Research sponsor: EPSRC and Pfizer

Project overview

Characterisation of physico-chemical properties of sub 1 micron particles and their influence on powders handling and performance

The formulation of many new drug candidates is often limited by their poor solubility. One of the options to overcome this problem is to reduce the particles size, which would lead to faster dissolution and hence greater bioavailability. However, size reduction has a profound effect on particle properties. In addition, micronisation process can induce further changes in the surface properties, which in turn affect powder properties and performance.

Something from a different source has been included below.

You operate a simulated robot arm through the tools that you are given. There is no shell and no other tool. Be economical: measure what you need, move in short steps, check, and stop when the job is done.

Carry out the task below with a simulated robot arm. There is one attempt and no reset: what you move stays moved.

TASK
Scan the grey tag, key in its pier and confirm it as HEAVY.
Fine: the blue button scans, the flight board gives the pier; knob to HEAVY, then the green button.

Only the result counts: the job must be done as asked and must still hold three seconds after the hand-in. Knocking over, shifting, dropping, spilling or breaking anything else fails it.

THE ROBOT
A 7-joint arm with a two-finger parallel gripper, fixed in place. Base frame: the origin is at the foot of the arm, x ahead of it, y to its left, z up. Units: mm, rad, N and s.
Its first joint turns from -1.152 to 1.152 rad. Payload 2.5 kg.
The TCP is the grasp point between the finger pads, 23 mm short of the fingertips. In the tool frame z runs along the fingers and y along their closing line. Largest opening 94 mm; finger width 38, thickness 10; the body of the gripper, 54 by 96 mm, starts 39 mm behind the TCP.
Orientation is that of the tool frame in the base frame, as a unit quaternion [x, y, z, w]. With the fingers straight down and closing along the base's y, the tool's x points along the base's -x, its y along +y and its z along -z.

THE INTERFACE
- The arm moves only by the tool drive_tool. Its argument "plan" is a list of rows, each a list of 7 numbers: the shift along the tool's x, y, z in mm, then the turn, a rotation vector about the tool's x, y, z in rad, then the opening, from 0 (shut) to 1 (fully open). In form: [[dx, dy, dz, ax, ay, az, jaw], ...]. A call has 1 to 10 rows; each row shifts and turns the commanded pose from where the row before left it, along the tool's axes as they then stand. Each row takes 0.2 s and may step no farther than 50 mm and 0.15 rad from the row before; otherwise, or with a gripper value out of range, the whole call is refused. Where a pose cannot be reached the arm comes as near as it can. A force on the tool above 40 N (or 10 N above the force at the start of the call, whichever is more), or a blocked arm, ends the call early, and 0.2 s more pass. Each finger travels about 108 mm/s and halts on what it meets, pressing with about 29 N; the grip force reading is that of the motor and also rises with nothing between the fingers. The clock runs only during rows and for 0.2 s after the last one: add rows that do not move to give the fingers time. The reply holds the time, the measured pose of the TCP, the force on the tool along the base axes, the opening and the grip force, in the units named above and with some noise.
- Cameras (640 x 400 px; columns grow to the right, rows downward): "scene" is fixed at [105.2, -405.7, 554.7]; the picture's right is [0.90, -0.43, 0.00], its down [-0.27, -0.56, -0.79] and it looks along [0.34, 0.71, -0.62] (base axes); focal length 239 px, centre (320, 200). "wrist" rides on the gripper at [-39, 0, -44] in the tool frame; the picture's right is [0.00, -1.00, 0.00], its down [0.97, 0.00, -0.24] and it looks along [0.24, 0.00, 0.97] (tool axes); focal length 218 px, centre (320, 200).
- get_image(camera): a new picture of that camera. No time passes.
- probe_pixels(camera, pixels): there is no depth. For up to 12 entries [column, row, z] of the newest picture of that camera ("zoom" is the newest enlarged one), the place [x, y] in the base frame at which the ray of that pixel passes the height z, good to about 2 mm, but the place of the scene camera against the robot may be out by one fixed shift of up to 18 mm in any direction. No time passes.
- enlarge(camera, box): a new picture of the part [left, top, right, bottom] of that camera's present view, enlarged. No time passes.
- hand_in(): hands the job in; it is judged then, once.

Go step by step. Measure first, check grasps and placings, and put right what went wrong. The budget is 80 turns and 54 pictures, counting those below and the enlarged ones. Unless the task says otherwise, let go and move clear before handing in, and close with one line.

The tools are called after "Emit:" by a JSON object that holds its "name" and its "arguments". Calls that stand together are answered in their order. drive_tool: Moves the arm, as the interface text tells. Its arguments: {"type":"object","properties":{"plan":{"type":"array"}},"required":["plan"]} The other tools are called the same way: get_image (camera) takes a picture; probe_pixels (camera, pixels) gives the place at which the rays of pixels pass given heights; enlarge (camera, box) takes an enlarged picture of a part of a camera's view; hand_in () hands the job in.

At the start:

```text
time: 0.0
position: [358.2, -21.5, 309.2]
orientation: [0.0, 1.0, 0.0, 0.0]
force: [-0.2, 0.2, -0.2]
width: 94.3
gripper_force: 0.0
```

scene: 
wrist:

In this project the properties of fine powders will be investigated in order to determine how fines differ from coarse particles. The project will involve preparation of nanosized samples using various techniques including top-down approach, bottom-up approach and combination method. Next a Micro-Orifice Uniform Deposit Impactor (MOUDI) will be used to classify sub 1 micron particles, which will be subsequently used for characterization. Characterization will be carried out using finite concentration IGC to determine surface and bulk thermodynamic properties as well as a Non-contact Vibrating Capacitive Probe for electrostatic measurements in order to study the effect of powder handling on its behavior. In addition the correlation between surface properties of powders and their formulation will be attempted.

1. J. W. Kwek, M. Jeyabalasingam, W. K. Ng, J. Y. Y. Heng and R. B. H. Tan, “Comparative study of the triboelectric charging behaviour of powders using a nonintrusive approach”, Ind. Eng. Chem. Res. (2012), 51, 16488-16494.
2. R. Ho and J. Y. Y. Heng, “A Review of Inverse Cas Chromatography and its Development as a Tool to Characterize Anisotropic Surface Properties of Pharmaceutical Solids”, KONA Powder and Particle Journal (2013), 30, 164-180.
3. G. D. Wang, F. P. Mallet, F. Ricard and J. Y. Y. Heng, “Pharmaceutical nanocrystals”, Curr. Op. Chem. Eng. (2012), 1, 102-107.